Le rapport EDDP/méthadone
Pour chaque échantillon, nous avons comparé le rapport EDDP/méthadone, ainsi que le pH urinaire, à des valeurs de référence établies à partir d’urines positives en méthadone et en EDDP chez ces mêmes patients (moyenne pour les 6 patients confondus, soit un total de 59 urines). Le rapport moyen EDDP/méthadone est de 2,93 ± 2,69. Le pH urinaire moyen est de 6,62 ± 0,63. Pour cinq patients, on constate que le pH urinaire est supérieur aux valeurs témoins (pH compris entre 7,4 et 8).

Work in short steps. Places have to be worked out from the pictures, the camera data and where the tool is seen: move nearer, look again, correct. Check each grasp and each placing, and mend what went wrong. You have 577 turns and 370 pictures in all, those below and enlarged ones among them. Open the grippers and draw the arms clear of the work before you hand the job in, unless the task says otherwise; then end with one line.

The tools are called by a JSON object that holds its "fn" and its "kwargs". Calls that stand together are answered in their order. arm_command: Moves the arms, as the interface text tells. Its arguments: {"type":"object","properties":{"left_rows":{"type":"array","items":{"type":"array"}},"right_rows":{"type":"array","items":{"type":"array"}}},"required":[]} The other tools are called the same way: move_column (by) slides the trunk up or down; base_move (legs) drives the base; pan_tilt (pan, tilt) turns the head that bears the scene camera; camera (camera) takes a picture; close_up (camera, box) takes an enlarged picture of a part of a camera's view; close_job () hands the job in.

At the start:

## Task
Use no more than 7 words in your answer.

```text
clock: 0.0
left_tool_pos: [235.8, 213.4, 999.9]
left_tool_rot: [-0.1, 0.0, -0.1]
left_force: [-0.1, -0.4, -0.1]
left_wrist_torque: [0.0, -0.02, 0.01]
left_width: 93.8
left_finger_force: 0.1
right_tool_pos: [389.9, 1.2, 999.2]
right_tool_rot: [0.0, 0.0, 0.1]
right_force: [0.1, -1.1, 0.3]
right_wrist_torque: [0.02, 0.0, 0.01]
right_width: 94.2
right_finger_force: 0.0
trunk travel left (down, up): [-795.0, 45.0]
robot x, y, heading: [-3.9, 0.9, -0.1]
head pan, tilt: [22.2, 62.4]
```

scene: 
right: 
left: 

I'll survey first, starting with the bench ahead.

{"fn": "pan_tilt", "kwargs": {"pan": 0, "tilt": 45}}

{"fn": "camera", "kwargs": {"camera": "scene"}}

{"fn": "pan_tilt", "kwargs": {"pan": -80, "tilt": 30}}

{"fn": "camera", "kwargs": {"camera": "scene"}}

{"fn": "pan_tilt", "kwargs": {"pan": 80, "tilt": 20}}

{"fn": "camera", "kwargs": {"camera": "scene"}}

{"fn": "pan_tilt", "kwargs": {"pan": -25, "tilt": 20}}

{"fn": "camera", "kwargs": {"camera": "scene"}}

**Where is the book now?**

Pour ces patients, le rapport EDDP/méthadone est significativement plus élevé que la moyenne pour 7 urines sur 11 (rapport supérieur ou égal à 10). On peut expliquer ces résultats par une diminution de l’élimination urinaire de la méthadone liée au pH alcalin. Pour les urines dont le rapport est inférieur ou égal à 10 l’interprétation semble moins évidente. Pour le sixième patient (9 urines), nous n’avons pas trouvé d’explication évidente (rapport EDDP/méthadone et pH urinaire dans les valeurs normales). Pour ce patient qui semble présenter un métabolisme particulier il aurait été intéressant de réaliser des dosages plasmatiques.
Conclusion
L’EDDP apparaît comme un marqueur plus fiable que la méthadone dans le suivi des patients sous traitement substitutif par la méthadone. En effet, l’excrétion urinaire de la méthadone varie en fonction de nombreux paramètres (pH urinaire, prise concomitante de médicaments, métabolisme individuel, posologie). De ce fait, l’obtention d’un taux de méthadone inférieur au seuil de positivité peut faire croire à une non-observance du traitement chez des patients prenant correctement leur méthadone. De plus la mesure de l’EDDP permet la détection des fraudes par ajout de méthadone, puisque seule la méthadone sera retrouvée dans l’urine, sans son métabolite.
Le test CEDIAÒ d.a.u Ò EDDP de Microgenics est une méthode simple et facile à mettre en œuvre, dans un laboratoire de biologie polyvalente souhaitant développer un secteur de toxicologie urinaire pour le suivi des patients toxicomanes. Elle permet un rendu rapide des résultats dans le service, qui correspond à l’attente des cliniciens, ainsi qu’ un dialogue efficace avec le patient.